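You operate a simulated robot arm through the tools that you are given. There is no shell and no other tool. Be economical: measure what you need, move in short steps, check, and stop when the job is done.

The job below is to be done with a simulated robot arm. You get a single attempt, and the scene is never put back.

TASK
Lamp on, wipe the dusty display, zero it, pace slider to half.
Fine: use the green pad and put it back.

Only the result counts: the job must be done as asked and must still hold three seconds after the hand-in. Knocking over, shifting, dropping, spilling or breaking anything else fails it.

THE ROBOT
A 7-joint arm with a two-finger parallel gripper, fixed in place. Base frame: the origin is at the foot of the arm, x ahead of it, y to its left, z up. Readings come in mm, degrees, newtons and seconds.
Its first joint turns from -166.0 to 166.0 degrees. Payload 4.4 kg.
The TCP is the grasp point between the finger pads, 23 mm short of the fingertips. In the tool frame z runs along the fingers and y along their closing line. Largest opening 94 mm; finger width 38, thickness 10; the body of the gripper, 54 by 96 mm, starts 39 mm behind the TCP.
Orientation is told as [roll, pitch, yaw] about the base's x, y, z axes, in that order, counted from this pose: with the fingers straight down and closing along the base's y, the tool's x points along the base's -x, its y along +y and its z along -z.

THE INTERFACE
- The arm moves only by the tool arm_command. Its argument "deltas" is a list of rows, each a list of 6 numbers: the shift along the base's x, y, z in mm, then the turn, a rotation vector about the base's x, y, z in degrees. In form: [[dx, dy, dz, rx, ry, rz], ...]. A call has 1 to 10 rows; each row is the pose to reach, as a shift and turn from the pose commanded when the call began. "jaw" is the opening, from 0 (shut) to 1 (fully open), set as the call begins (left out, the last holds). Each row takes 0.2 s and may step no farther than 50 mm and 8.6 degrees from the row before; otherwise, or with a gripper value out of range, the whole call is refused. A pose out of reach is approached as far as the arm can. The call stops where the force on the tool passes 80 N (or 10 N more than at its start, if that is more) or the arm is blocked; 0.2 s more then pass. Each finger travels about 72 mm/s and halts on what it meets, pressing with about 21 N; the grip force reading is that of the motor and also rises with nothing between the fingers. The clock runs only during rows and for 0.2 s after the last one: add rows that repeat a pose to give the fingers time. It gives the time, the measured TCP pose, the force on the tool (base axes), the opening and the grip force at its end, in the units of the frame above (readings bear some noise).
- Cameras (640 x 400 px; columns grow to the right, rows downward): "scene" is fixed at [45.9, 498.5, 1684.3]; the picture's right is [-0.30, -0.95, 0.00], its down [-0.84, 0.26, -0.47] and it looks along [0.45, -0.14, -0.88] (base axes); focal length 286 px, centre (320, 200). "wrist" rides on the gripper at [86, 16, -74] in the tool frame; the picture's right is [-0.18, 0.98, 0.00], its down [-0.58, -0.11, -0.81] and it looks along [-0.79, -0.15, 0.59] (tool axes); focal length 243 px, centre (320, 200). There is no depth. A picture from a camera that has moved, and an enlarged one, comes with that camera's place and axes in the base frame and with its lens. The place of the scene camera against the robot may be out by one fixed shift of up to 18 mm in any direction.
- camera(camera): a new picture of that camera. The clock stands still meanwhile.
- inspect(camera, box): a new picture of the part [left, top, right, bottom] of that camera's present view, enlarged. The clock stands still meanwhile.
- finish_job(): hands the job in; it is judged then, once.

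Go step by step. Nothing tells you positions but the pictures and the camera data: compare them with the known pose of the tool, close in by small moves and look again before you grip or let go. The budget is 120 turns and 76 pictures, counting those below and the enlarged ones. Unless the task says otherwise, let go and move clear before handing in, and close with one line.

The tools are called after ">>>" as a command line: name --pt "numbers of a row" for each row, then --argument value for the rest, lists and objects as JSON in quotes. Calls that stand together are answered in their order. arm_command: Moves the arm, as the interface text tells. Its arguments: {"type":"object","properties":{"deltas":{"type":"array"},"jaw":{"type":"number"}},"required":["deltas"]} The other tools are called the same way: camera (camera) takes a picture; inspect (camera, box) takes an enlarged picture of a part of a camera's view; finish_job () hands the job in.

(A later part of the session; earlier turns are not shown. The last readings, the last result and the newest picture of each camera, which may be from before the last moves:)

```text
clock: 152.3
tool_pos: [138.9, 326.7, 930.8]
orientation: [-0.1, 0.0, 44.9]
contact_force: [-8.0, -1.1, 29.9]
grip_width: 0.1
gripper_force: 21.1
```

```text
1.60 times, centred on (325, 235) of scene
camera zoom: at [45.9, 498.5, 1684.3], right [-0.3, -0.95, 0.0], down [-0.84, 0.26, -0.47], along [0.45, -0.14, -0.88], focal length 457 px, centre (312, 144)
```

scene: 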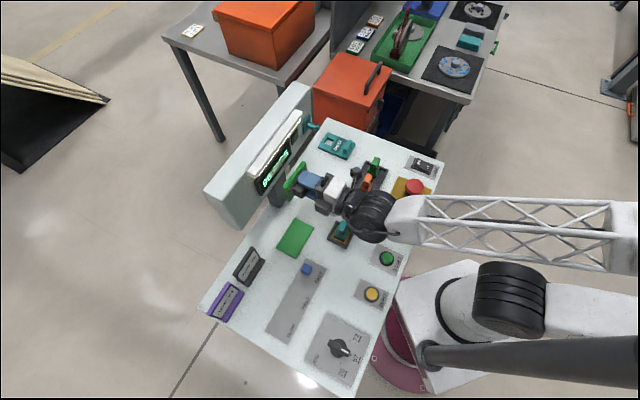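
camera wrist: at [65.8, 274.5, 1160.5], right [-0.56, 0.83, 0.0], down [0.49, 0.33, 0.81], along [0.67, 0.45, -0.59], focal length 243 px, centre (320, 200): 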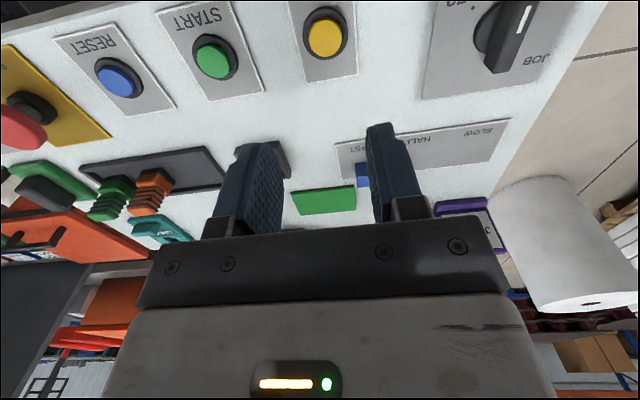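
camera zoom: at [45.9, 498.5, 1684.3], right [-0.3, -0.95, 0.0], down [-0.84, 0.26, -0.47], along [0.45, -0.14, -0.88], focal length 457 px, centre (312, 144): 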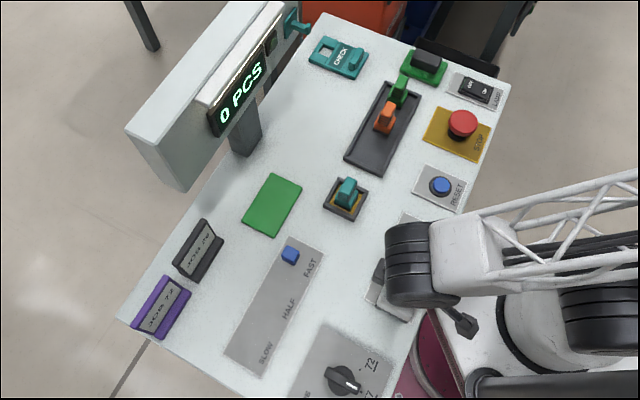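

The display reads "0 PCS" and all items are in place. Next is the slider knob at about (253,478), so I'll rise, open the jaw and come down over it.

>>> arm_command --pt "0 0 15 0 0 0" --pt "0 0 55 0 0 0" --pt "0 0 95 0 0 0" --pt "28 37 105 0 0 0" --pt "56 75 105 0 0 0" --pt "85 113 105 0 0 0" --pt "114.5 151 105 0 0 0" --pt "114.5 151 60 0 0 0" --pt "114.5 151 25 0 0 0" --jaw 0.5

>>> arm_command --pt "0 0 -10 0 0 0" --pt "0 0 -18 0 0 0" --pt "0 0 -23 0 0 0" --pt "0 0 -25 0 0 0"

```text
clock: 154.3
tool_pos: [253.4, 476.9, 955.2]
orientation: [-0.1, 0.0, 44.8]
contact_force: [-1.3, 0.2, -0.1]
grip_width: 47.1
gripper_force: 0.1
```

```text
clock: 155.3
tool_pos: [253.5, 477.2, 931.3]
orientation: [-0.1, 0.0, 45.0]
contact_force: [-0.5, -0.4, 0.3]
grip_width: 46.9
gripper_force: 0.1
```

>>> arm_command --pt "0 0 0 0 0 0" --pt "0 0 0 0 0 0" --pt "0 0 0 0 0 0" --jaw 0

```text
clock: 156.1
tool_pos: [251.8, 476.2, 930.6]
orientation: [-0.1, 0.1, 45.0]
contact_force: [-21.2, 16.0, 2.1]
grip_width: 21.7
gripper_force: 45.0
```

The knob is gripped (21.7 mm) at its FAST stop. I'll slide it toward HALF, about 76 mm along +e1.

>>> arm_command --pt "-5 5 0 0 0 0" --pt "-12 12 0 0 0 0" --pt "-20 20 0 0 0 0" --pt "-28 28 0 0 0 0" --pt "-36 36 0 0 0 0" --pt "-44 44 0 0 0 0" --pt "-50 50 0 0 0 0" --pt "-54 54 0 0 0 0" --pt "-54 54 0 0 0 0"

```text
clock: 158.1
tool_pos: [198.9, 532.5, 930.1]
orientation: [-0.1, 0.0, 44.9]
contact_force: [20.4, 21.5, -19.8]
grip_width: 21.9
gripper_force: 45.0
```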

→ Task to complete:
Copy the material above exactly and drop the pictures. The answer is a JSON array that holds each line as a string and skips blank lines.

→ Final answer:
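[
  "You operate a simulated robot arm through the tools that you are given. There is no shell and no other tool. Be economical: measure what you need, move in short steps, check, and stop when the job is done.",
  "The job below is to be done with a simulated robot arm. You get a single attempt, and the scene is never put back.",
  "TASK",
  "Lamp on, wipe the dusty display, zero it, pace slider to half.",
  "Fine: use the green pad and put it back.",
  "Only the result counts: the job must be done as asked and must still hold three seconds after the hand-in. Knocking over, shifting, dropping, spilling or breaking anything else fails it.",
  "THE ROBOT",
  "A 7-joint arm with a two-finger parallel gripper, fixed in place. Base frame: the origin is at the foot of the arm, x ahead of it, y to its left, z up. Readings come in mm, degrees, newtons and seconds.",
  "Its first joint turns from -166.0 to 166.0 degrees. Payload 4.4 kg.",
  "The TCP is the grasp point between the finger pads, 23 mm short of the fingertips. In the tool frame z runs along the fingers and y along their closing line. Largest opening 94 mm; finger width 38, thickness 10; the body of the gripper, 54 by 96 mm, starts 39 mm behind the TCP.",
  "Orientation is told as [roll, pitch, yaw] about the base's x, y, z axes, in that order, counted from this pose: with the fingers straight down and closing along the base's y, the tool's x points along the base's -x, its y along +y and its z along -z.",
  "THE INTERFACE",
  "- The arm moves only by the tool arm_command. Its argument \"deltas\" is a list of rows, each a list of 6 numbers: the shift along the base's x, y, z in mm, then the turn, a rotation vector about the base's x, y, z in degrees. In form: [[dx, dy, dz, rx, ry, rz], ...]. A call has 1 to 10 rows; each row is the pose to reach, as a shift and turn from the pose commanded when the call began. \"jaw\" is the opening, from 0 (shut) to 1 (fully open), set as the call begins (left out, the last holds). Each row takes 0.2 s and may step no farther than 50 mm and 8.6 degrees from the row before; otherwise, or with a gripper value out of range, the whole call is refused. A pose out of reach is approached as far as the arm can. The call stops where the force on the tool passes 80 N (or 10 N more than at its start, if that is more) or the arm is blocked; 0.2 s more then pass. Each finger travels about 72 mm/s and halts on what it meets, pressing with about 21 N; the grip force reading is that of the motor and also rises with nothing between the fingers. The clock runs only during rows and for 0.2 s after the last one: add rows that repeat a pose to give the fingers time. It gives the time, the measured TCP pose, the force on the tool (base axes), the opening and the grip force at its end, in the units of the frame above (readings bear some noise).",
  "- Cameras (640 x 400 px; columns grow to the right, rows downward): \"scene\" is fixed at [45.9, 498.5, 1684.3]; the picture's right is [-0.30, -0.95, 0.00], its down [-0.84, 0.26, -0.47] and it looks along [0.45, -0.14, -0.88] (base axes); focal length 286 px, centre (320, 200). \"wrist\" rides on the gripper at [86, 16, -74] in the tool frame; the picture's right is [-0.18, 0.98, 0.00], its down [-0.58, -0.11, -0.81] and it looks along [-0.79, -0.15, 0.59] (tool axes); focal length 243 px, centre (320, 200). There is no depth. A picture from a camera that has moved, and an enlarged one, comes with that camera's place and axes in the base frame and with its lens. The place of the scene camera against the robot may be out by one fixed shift of up to 18 mm in any direction.",
  "- camera(camera): a new picture of that camera. The clock stands still meanwhile.",
  "- inspect(camera, box): a new picture of the part [left, top, right, bottom] of that camera's present view, enlarged. The clock stands still meanwhile.",
  "- finish_job(): hands the job in; it is judged then, once.",
  "Go step by step. Nothing tells you positions but the pictures and the camera data: compare them with the known pose of the tool, close in by small moves and look again before you grip or let go. The budget is 120 turns and 76 pictures, counting those below and the enlarged ones. Unless the task says otherwise, let go and move clear before handing in, and close with one line.",
  "The tools are called after \">>>\" as a command line: name --pt \"numbers of a row\" for each row, then --argument value for the rest, lists and objects as JSON in quotes. Calls that stand together are answered in their order. arm_command: Moves the arm, as the interface text tells. Its arguments: {\"type\":\"object\",\"properties\":{\"deltas\":{\"type\":\"array\"},\"jaw\":{\"type\":\"number\"}},\"required\":[\"deltas\"]} The other tools are called the same way: camera (camera) takes a picture; inspect (camera, box) takes an enlarged picture of a part of a camera's view; finish_job () hands the job in.",
  "(A later part of the session; earlier turns are not shown. The last readings, the last result and the newest picture of each camera, which may be from before the last moves:)",
  "```text",
  "clock: 152.3",
  "tool_pos: [138.9, 326.7, 930.8]",
  "orientation: [-0.1, 0.0, 44.9]",
  "contact_force: [-8.0, -1.1, 29.9]",
  "grip_width: 0.1",
  "gripper_force: 21.1",
  "```",
  "```text",
  "1.60 times, centred on (325, 235) of scene",
  "camera zoom: at [45.9, 498.5, 1684.3], right [-0.3, -0.95, 0.0], down [-0.84, 0.26, -0.47], along [0.45, -0.14, -0.88], focal length 457 px, centre (312, 144)",
  "```",
  "scene: ",
  "camera wrist: at [65.8, 274.5, 1160.5], right [-0.56, 0.83, 0.0], down [0.49, 0.33, 0.81], along [0.67, 0.45, -0.59], focal length 243 px, centre (320, 200): ",
  "camera zoom: at [45.9, 498.5, 1684.3], right [-0.3, -0.95, 0.0], down [-0.84, 0.26, -0.47], along [0.45, -0.14, -0.88], focal length 457 px, centre (312, 144): ",
  "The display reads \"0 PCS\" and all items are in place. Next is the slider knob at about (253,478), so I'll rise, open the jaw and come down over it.",
  ">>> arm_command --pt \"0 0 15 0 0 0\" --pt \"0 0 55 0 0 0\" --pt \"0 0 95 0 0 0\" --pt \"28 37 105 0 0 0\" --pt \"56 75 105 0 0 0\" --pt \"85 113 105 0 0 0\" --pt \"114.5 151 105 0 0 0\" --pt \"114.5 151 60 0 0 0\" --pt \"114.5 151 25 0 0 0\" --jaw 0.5",
  ">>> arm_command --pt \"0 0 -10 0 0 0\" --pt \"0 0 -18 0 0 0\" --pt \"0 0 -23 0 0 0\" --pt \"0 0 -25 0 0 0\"",
  "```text",
  "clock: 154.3",
  "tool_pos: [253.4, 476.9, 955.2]",
  "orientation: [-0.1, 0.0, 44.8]",
  "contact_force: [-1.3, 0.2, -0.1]",
  "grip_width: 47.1",
  "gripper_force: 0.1",
  "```",
  "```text",
  "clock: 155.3",
  "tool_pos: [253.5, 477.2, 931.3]",
  "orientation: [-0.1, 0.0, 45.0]",
  "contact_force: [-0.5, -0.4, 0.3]",
  "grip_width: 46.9",
  "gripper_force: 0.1",
  "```",
  ">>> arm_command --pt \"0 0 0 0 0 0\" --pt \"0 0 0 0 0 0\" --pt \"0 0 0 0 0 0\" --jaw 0",
  "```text",
  "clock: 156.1",
  "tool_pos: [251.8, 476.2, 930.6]",
  "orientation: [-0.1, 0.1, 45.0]",
  "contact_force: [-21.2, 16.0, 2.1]",
  "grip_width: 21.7",
  "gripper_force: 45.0",
  "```",
  "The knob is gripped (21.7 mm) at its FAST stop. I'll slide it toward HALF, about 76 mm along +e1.",
  ">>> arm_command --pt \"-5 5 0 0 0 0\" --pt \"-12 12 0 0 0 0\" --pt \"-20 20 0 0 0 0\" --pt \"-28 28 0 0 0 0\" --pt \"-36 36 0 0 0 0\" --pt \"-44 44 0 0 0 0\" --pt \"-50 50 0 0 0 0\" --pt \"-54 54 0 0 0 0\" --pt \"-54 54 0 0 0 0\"",
  "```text",
  "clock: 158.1",
  "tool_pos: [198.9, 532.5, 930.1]",
  "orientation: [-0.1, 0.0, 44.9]",
  "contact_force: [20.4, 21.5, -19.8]",
  "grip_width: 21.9",
  "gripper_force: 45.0",
  "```"
]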